The narrower you draw the scope of your connections, the smaller the possibilities of your being holistically nourished by social interaction shrink. On the other hand, should you choose to expand the range of your connections above and beyond identifications and defenses rising from particular belief systems, the specifics of which are not all that essential in the grand scheme of things, you would effectively maximize your interactive potential in life.

Unfortunately beliefs and mythologies don't function as a straight procedural equation. People can get highly emotional and irrational over their beliefs, and particularly so when they feel their particular existential framework is under expressed, implied or assumed threat from contradicting views. Crossing through a number of religious communities over the years has shown me just how temporary, frail and superficial many relationships based on religion have been.

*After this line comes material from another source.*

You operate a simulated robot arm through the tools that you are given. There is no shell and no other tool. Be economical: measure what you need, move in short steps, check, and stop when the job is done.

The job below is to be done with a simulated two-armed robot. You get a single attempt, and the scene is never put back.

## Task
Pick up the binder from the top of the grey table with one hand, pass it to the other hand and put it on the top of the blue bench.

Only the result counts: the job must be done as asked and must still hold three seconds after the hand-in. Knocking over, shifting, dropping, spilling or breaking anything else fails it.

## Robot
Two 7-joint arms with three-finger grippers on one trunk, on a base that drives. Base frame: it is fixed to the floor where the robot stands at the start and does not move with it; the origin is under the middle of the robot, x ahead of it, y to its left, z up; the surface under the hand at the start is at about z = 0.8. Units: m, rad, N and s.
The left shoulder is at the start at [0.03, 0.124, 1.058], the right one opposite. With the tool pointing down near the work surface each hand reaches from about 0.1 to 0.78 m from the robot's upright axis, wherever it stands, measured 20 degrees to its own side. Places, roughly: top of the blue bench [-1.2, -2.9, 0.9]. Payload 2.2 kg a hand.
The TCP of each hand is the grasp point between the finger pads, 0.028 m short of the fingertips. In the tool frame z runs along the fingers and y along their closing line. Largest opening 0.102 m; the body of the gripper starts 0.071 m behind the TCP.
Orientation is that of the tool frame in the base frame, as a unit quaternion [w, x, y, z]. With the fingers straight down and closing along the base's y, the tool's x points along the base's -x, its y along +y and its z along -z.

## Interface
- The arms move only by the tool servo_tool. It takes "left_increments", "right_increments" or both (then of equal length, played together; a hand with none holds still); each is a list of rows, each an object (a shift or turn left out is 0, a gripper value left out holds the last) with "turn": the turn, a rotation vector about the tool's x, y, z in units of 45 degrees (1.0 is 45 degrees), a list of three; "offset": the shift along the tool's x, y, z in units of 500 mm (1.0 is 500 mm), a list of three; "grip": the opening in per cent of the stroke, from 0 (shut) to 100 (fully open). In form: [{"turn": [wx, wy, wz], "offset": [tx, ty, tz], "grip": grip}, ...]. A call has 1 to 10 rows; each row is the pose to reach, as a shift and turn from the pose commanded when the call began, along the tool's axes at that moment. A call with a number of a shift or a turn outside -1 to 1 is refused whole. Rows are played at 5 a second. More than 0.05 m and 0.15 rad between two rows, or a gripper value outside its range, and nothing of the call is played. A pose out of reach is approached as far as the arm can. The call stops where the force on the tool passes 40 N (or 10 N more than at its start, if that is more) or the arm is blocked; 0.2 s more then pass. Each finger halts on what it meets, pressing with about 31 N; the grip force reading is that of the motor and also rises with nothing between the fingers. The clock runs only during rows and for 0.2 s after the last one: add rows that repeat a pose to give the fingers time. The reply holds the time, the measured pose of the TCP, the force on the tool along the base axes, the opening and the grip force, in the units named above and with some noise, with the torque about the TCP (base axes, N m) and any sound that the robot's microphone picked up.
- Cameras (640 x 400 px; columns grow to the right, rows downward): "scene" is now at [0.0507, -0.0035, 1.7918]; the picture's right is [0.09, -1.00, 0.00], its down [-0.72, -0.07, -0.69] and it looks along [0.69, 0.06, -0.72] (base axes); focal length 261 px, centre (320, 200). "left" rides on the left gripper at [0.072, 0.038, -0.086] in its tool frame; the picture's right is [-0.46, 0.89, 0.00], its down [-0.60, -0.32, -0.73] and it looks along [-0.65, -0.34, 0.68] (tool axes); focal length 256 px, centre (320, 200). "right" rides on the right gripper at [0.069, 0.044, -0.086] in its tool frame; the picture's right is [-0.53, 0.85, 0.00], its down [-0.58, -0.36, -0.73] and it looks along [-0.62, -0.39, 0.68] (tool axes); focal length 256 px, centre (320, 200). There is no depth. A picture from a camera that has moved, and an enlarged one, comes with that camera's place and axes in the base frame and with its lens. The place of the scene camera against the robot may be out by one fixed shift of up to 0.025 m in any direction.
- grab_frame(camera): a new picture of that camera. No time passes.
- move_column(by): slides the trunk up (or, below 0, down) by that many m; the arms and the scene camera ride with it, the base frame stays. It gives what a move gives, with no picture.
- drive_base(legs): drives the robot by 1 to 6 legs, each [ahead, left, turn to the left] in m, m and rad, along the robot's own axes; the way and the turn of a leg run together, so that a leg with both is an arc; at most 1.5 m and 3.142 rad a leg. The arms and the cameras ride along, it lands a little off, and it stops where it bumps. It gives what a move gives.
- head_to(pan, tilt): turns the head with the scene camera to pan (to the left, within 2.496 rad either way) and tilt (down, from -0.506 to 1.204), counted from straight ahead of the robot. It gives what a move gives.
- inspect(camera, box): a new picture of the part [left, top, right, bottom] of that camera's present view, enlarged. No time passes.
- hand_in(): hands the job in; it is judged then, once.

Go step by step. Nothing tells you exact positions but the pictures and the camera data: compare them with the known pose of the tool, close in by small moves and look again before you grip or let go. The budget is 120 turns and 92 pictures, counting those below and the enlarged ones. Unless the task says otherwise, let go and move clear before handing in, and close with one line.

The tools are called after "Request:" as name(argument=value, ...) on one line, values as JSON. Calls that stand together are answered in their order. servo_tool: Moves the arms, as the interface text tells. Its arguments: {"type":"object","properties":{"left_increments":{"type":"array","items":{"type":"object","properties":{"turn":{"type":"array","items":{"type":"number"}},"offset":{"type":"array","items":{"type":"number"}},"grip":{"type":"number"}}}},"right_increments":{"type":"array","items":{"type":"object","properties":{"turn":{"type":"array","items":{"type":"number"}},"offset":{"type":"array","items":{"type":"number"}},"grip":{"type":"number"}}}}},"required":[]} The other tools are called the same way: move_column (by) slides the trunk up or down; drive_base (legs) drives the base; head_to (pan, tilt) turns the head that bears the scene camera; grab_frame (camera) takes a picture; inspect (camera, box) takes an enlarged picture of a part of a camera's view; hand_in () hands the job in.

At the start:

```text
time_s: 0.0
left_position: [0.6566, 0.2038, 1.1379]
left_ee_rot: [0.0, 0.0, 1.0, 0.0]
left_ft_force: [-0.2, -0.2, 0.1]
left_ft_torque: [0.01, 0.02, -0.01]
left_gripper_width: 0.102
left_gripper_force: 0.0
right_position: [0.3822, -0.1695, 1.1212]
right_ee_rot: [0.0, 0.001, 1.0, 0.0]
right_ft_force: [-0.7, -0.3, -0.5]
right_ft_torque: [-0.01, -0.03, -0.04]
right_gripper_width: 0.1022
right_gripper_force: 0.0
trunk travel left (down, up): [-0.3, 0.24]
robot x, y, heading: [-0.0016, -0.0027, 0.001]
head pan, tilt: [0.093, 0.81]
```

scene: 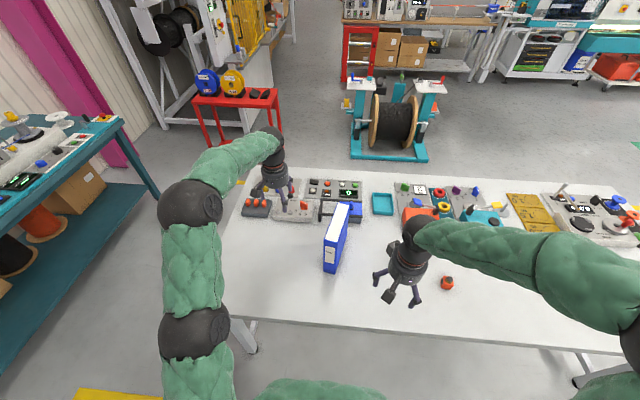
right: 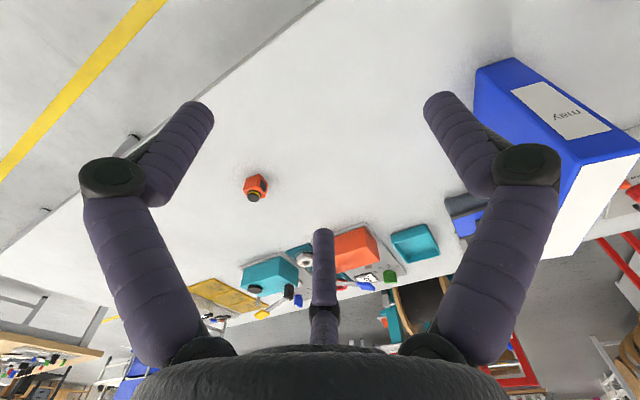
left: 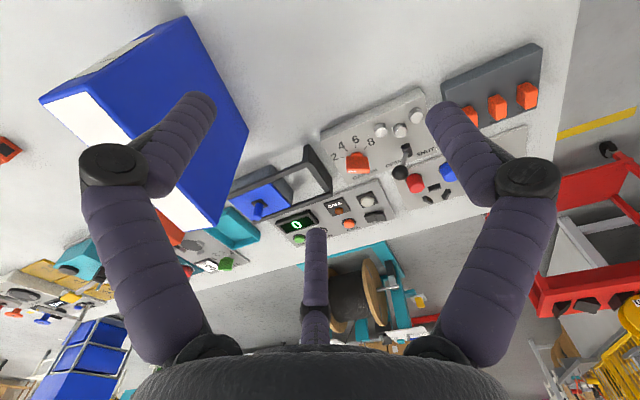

Should anyone wonder with my often pointed critique of common beliefs, I'm as a matter of fact against endorsing any given view as the final and ultimate word in metaphysics, including my own. All beliefs are subjective, inasmuch as experience itself is a subjective phenomenon. One pet future utopia of mine is a world where the humanity at large has evolved to a point where metaphysical relativism is so widely taken as a self-evident value that the mere concept of religious friction is a barely intelligible oxymoron.